Text:
Bletchley Park luminary and leading authority on artificial intelligence
Many of the great advances in modern computer programming are attributable to Donald Michie, who died on 7 July, 2007 aged 83 in a car accident which also claimed the life of his ex-wife, Dame Anne McLaren .
Although formally trained as a geneticist, Mr Michie became highly respected as a leading pioneer in artificial intelligence and early computer programming.
His groundbreaking work at Bletchley Park introduced Mr Michie to his great influence Alan Turing , who sparked his passion for artificial intelligence.
He will be remembered for his key role in the development of early computer systems, responsible for bringing robots, interactive computer games and primitive search engines into the world.
Donald Michie was born on 11 November, 1923 in Burma. He attended Rugby School and won a scholarship to Balliol College, Oxford.
In 1943 Bletchley Park recruited him as a cryptographer, working on the highly sensitive "Tunny" machine. His colleague Alan Turing sparked Mr Michie’s interest in artificial intelligence and he helped devise a new computer program that could decipher messages in hours instead of weeks.
In 1946, he returned to Oxford University and gained his MA, Dphil, and DSc degrees in mammalian genetics and other biological sciences. He continued to pursue his passion for AI and in 1960 devised MENACE, one of the first programs capable of learning a perfect game of Tic-Tac-Toe.
In 1965, he was appointed director of the new Department of Machine Intelligence and Perception at Edinburgh University. In 1968, Michie invented the memoization computing technique that could speed up programs by storing the results of function calls instead of running them afresh every time.
He undertook pioneering work on robots, unveiling FREDERICK in 1973. The machine was highly teachable, identifying and assembling selected components from a random pile. As a result, Mr Michie accurately predicted that robots would be "doing boring production line jobs in an entire factory".
He developed Expert-Ease in 1983. The program could produce explanations when fed little fragments of information – for example it was able to solve a chess problem giving only 15 wrong answers in 200,000 tests.

Robot session logs

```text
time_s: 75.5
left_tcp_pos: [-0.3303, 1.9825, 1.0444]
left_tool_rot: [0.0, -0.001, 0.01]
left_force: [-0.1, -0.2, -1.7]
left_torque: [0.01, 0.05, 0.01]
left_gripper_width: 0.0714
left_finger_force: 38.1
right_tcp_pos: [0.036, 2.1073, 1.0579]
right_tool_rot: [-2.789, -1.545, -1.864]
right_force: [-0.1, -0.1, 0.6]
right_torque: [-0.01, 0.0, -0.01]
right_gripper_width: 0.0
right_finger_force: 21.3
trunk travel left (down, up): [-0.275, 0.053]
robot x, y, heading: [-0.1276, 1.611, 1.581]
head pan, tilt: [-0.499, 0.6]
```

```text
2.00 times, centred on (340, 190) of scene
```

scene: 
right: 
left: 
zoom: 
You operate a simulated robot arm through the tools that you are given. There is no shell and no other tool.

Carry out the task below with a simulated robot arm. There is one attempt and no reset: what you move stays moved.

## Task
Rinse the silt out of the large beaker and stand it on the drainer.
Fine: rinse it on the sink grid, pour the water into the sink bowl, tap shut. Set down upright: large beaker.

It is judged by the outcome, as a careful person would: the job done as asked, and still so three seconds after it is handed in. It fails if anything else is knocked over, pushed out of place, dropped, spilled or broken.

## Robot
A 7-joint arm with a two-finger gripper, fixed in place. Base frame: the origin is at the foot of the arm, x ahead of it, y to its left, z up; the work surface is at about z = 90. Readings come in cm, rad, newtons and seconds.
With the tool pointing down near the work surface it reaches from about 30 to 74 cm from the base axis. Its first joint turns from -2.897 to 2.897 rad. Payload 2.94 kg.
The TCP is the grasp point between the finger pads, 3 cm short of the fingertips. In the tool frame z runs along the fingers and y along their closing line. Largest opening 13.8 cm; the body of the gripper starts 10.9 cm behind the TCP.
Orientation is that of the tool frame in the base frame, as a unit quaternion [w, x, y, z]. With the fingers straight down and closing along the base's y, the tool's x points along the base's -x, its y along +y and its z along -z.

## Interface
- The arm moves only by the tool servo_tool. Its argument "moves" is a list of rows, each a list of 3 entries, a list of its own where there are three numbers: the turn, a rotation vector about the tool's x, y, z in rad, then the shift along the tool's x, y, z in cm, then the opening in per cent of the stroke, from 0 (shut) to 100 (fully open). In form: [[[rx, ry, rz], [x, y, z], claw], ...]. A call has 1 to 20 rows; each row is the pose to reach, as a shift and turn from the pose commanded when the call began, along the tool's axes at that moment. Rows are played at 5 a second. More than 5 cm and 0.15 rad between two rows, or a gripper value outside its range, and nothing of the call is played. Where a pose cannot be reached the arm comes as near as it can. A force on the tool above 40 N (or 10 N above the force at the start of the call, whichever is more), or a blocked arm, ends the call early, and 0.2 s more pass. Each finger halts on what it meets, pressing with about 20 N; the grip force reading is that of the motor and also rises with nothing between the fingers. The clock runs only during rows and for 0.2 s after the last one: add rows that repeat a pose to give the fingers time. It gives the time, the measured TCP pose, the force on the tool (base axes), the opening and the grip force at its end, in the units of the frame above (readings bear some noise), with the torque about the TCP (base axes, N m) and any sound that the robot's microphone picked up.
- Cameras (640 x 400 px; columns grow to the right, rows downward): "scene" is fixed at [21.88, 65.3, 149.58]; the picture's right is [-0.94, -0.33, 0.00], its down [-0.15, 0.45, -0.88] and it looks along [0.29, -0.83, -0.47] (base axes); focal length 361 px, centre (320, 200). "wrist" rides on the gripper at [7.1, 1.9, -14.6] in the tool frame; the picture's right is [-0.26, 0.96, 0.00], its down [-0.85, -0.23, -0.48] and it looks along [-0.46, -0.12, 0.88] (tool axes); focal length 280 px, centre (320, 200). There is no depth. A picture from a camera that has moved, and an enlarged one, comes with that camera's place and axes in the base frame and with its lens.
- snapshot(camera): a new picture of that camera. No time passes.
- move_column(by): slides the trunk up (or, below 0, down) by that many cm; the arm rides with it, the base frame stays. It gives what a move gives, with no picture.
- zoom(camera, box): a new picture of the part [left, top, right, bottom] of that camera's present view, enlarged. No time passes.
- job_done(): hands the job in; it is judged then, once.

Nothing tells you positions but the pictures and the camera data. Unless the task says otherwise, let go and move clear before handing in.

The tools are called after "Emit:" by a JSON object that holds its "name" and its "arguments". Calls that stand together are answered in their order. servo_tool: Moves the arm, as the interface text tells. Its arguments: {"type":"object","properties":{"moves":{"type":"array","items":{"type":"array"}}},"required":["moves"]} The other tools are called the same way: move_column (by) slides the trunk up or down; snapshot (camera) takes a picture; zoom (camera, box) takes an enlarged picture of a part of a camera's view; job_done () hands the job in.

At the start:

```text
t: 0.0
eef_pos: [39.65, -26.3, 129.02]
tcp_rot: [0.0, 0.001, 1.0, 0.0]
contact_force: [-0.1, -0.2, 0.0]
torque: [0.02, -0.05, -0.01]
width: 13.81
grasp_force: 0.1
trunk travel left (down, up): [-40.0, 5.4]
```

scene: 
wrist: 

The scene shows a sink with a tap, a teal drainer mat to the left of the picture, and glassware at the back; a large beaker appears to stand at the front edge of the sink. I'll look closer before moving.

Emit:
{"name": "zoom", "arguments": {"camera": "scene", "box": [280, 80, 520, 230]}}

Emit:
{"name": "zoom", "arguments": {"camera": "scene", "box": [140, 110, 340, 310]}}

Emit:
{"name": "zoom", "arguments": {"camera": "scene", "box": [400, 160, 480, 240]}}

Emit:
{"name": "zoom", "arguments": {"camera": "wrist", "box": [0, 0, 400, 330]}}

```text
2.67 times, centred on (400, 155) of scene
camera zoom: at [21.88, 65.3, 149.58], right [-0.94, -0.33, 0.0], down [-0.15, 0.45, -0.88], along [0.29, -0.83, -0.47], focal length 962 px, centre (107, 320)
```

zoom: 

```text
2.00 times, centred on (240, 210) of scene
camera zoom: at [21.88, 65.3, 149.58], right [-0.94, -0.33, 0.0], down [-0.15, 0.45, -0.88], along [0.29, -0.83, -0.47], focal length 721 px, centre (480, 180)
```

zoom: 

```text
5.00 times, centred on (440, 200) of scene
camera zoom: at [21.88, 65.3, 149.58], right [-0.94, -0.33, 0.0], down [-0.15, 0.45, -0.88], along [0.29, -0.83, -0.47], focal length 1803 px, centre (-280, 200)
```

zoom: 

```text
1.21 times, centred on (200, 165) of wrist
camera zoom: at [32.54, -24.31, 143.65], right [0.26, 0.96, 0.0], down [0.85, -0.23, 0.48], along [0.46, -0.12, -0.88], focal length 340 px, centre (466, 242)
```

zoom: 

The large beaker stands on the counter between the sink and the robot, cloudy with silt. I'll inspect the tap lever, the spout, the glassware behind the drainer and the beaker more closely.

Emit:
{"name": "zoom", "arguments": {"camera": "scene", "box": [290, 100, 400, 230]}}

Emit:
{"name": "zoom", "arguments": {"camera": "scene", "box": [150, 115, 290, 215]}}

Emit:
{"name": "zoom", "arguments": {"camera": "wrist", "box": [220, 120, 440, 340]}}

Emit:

Exercise:
Keep the text going from its last sentence.

Result for this task:
Although he officially retired from Edinburgh University in 1984, taking the title Professor Emeritus, Mr Michie’s career continued to prosper. He founded the Turing Institute and lectured on artificial intelligence at universities throughout Britain, America and the USSR.
The car crash in which Mr Michie died also claimed the life of his fellow passenger and ex-wife, Dame Anne McLaren. He was married three times and is survived by two sons and two daughters.
Mr Michie was awarded many honours for his contributions to artificial intelligence, including the 1995 Achievement Medal of the Institution of Electrical engineers and the 2001 IJCAI Award for Research Excellence. He was a founding Fellow of the American Association of Artificial Intelligence.
His work at Bletchley Park greatly contributed to the Allies’ success. After developing the Colossus 2 in 1944, the British built 8 more machines, which had decrypted 63 million characters of German messages by the end of the war.
Keen to communicate his work, Mr Michie was founder and editor–in-chief of the Machine Intelligence series between 1967 to 2000. Publications included ‘On Machine Intelligence’ (1974/1986) and ‘The Creative Computer’ (1984).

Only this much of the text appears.